Mehdi Abid est un agent de joueurs franco-tunisien qui a su développer les qualités que ce métier exige. Être discret en mettant en valeur les joueurs et avoir une connaissance la plus approfondie des rouages du football. C’est ce qui lui a certainement permis de rejoindre l’agence de Stéphane Courbis. Il partage avec nous au travers de cette interview, son expérience, son avis sans langue de bois et nous donne une vision éclairée de son métier mais surtout de notre football au travers de son prisme. Nous vous souhaitons une bonne lecture.

TF : Pouvez-vous vous présenter à nos lecteurs ?
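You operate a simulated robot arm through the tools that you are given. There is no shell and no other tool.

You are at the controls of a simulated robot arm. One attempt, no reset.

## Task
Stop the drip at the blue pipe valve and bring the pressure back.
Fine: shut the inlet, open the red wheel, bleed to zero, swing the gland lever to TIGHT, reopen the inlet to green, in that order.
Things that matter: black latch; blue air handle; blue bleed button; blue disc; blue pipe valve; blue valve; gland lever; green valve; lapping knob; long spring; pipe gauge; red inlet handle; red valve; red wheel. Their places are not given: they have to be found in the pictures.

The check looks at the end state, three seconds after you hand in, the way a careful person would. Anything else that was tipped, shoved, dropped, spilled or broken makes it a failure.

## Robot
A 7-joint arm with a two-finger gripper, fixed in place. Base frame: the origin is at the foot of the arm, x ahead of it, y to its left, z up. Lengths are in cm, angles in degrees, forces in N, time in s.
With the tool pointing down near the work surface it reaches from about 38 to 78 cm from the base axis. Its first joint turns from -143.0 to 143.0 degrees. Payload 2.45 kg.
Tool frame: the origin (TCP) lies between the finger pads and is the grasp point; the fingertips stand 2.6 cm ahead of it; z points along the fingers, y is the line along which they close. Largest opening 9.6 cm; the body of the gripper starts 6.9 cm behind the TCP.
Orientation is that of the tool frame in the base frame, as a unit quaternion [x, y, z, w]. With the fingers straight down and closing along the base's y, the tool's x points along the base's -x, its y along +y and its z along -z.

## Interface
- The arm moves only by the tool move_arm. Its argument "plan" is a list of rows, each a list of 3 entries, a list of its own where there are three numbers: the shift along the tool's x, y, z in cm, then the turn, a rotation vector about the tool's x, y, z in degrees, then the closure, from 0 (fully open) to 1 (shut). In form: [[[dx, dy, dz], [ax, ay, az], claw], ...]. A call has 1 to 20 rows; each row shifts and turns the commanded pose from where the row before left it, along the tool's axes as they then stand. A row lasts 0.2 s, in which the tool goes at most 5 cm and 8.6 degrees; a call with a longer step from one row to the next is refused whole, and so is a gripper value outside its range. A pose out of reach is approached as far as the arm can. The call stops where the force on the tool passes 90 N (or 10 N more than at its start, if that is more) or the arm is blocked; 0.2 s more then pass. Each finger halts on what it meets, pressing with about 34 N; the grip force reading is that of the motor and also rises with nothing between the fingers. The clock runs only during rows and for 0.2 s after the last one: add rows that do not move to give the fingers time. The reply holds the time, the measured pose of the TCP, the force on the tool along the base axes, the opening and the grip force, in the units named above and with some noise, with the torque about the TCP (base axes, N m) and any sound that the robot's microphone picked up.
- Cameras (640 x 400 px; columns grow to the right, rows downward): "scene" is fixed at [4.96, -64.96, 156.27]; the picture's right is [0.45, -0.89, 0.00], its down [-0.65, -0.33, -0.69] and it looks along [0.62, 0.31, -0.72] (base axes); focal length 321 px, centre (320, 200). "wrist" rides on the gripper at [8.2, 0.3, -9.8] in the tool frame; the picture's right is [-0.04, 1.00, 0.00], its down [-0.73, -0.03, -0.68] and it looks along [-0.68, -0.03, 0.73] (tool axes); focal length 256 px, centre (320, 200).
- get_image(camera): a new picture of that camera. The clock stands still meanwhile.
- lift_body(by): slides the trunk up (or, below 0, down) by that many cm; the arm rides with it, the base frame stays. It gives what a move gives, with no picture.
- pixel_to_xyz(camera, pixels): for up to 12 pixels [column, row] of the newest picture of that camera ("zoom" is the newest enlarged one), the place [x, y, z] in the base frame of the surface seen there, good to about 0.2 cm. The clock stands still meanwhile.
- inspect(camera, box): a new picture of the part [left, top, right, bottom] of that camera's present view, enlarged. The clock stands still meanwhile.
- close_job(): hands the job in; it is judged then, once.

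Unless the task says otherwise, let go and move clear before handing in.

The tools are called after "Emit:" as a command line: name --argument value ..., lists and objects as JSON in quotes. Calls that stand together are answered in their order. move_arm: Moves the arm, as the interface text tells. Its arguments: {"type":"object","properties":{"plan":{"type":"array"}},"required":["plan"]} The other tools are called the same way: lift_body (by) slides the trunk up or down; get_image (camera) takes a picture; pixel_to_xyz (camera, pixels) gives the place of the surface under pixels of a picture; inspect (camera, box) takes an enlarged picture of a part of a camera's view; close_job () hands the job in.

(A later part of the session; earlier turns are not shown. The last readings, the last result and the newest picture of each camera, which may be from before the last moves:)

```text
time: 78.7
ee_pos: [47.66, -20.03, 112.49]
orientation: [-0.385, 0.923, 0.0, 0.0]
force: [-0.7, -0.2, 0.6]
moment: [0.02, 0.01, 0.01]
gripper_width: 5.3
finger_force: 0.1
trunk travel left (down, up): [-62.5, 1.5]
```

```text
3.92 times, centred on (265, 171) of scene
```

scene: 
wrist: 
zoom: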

MA : Je m’appelle Mehdi Abid j’ai 39 ans, je suis conseiller sportif au sein de l’agence SC Sport Management.Je suis un passionné de football depuis mon plus jeune âge. J’ai toujours baigné dans l’univers du football. J’ai joué au club de Suresnes, le club formateur de Ngolo Kanté. J’ai fait toutes les catégories jeunes jusqu’aux seniors au sein de ce club où j’ai été éducateur chez les jeunes. Mon père était un ancien gardien de but à l’Étoile Sportive du Sahel. C’est lui qui m’a transmis sa passion.

Une personne qui débute mais qui n’a pas de gros carnet d’adresse, c’est très compliqué.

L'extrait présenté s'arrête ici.